Set against Duprels’s jagged emotions, punching through the confines of Poulenc’s often contorted phrases, the patrician ease of Pascal Rogé’s accompaniment grated deliciously. If this solo piano version lacks the generous ‘orchestral sensuality’ of the original, it gains in dramatic specificity, leaving nowhere for the easily and ingratiatingly melodic music of the absent lover to hide. Melody, like talk, is cheap — ammunition for a coward’s weapon that ‘leaves no trace and makes no sound’, the telephone.

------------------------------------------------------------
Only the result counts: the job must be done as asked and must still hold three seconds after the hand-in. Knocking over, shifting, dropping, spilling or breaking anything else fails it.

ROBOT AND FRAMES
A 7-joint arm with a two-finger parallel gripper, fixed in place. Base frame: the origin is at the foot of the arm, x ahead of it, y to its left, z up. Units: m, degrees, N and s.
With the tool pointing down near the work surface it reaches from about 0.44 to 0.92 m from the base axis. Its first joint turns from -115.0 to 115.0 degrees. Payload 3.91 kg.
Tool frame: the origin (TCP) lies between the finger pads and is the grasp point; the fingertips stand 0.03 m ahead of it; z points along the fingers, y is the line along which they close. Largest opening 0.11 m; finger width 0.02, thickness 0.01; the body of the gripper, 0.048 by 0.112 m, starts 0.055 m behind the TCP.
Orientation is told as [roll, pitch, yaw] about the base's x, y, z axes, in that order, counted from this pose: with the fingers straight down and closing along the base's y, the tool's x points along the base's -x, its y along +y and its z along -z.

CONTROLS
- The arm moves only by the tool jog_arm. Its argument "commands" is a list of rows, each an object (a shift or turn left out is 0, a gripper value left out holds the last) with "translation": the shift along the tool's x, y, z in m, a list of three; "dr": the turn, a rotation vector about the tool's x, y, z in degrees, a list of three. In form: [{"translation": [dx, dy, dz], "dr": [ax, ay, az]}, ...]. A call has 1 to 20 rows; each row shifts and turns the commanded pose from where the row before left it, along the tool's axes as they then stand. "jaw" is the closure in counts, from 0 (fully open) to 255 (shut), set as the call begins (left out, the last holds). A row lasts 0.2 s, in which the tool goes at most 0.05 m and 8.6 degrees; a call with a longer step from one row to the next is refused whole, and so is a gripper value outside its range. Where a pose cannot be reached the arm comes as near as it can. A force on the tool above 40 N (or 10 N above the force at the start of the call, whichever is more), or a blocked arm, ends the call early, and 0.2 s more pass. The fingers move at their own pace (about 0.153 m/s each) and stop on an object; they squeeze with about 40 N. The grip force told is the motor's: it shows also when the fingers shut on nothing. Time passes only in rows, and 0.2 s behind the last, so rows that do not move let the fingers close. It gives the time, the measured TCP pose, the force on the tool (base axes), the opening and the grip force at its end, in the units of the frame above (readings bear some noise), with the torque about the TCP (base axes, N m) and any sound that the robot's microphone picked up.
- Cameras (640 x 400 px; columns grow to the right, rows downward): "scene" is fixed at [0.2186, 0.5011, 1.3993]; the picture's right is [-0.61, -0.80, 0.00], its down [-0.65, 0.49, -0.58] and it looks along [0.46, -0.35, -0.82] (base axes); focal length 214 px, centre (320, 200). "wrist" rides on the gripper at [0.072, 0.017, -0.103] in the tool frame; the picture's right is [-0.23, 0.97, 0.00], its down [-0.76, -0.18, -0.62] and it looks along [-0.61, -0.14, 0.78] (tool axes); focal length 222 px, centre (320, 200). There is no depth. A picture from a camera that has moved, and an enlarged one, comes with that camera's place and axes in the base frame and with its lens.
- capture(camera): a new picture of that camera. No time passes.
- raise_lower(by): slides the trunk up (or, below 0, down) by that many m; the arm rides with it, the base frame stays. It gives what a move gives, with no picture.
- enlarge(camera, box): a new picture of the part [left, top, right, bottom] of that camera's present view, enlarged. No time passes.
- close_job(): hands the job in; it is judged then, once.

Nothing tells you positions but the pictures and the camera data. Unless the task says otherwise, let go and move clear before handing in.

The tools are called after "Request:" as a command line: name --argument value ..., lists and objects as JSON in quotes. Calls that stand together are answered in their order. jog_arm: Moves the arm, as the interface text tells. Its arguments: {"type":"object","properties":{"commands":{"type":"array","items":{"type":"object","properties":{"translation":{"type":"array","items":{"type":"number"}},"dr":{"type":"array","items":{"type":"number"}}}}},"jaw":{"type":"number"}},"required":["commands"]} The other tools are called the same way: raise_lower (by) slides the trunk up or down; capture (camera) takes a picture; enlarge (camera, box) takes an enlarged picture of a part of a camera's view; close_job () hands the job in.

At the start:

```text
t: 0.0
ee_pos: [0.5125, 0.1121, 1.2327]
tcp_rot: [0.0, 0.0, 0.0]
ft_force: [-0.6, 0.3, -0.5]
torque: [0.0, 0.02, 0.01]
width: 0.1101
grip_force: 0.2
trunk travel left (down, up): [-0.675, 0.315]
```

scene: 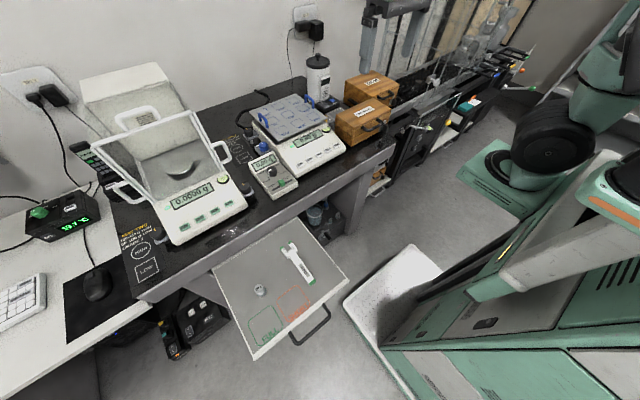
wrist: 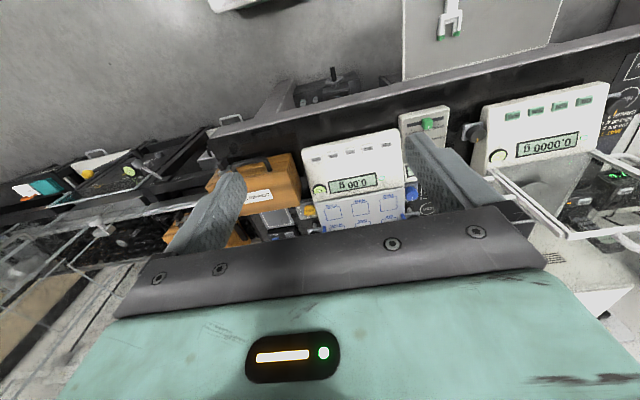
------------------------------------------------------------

The sense of musical conspiracy is heightened in the single combat of piano and voice. When Elle recalls the handful of sleeping pills she took the night before, we hear their seductive lure in the piano’s lulling accompaniment. When she lets her mind drift to nights spent in bed with her lover, it’s the piano that spins the seductive reverie. Parasite-like, it gains rhapsodic strength even as Elle herself drains away to silence.

With two such performers and such a small space, all director Marie Lambert had to do was keep out of the way. This she didn’t quite manage, cluttering the stage with objects whose heavy symbolism jarred against the meticulous honesty of Duprels’s emotional vivisection, their meaning as obvious as the primary colours in which they were painted. But it was a misstep that mattered little once it became clear that the real stage space here was a body, a voice, and nothing more.

It’s very easy to emerge from a performance of Madama Butterfly having had a good time. Puccini is at his intoxicating, tune-filled best, and heavy drapes of orchestration contrive to veil the story for what it really is. The cynical exploitation of the 15-year-old Butterfly as a sexual plaything for western amusement, and her subsequent abandonment, is one of opera’s most grotesque plots, but it takes a rare performer to remind us of that. It’s testimony to the dramatic generosity of Albanian soprano Ermonela Jaho’s Butterfly that, for once, we are allowed to see the bloodied dagger hidden beneath embroidered kimono silks and tumbling cherry blossom.

Moshe Leiser and Patrice Caurier’s 2003 production is all functional traditionalism — a flat-pack Japan where morals slide along with doors and walls. Into this mass-produced frame they add a few requisite touches of sentimentality (Butterfly’s kimono sleeves too often invoke the wings of her namesake, love transforms black-and-white landscapes into gaudy technicolour) and everyone goes home happy. But with Jaho we have a Butterfly that can bear the close-up of the HD cinema camera, whose gaze has made better productions blush. This Butterfly seems to know from the start that she’ll only live for a day — wants her love story to be true more than she knows it — as she pleads with Marcelo Puente’s Pinkerton to ‘Love me, just a little’.

Jaho’s chameleon quality extends to a voice that, while still on the lighter side for the role, finds such weight of emotional colour. Denied a very satisfying lover in Puente’s granular tenor, she finds her equal instead in Elizabeth DeShong’s radiant Suzuki (a shamefully belated house debut), whose tone hangs velvet-heavy from her melodies. Together the two women break your heart again and again, but you won’t want them to stop.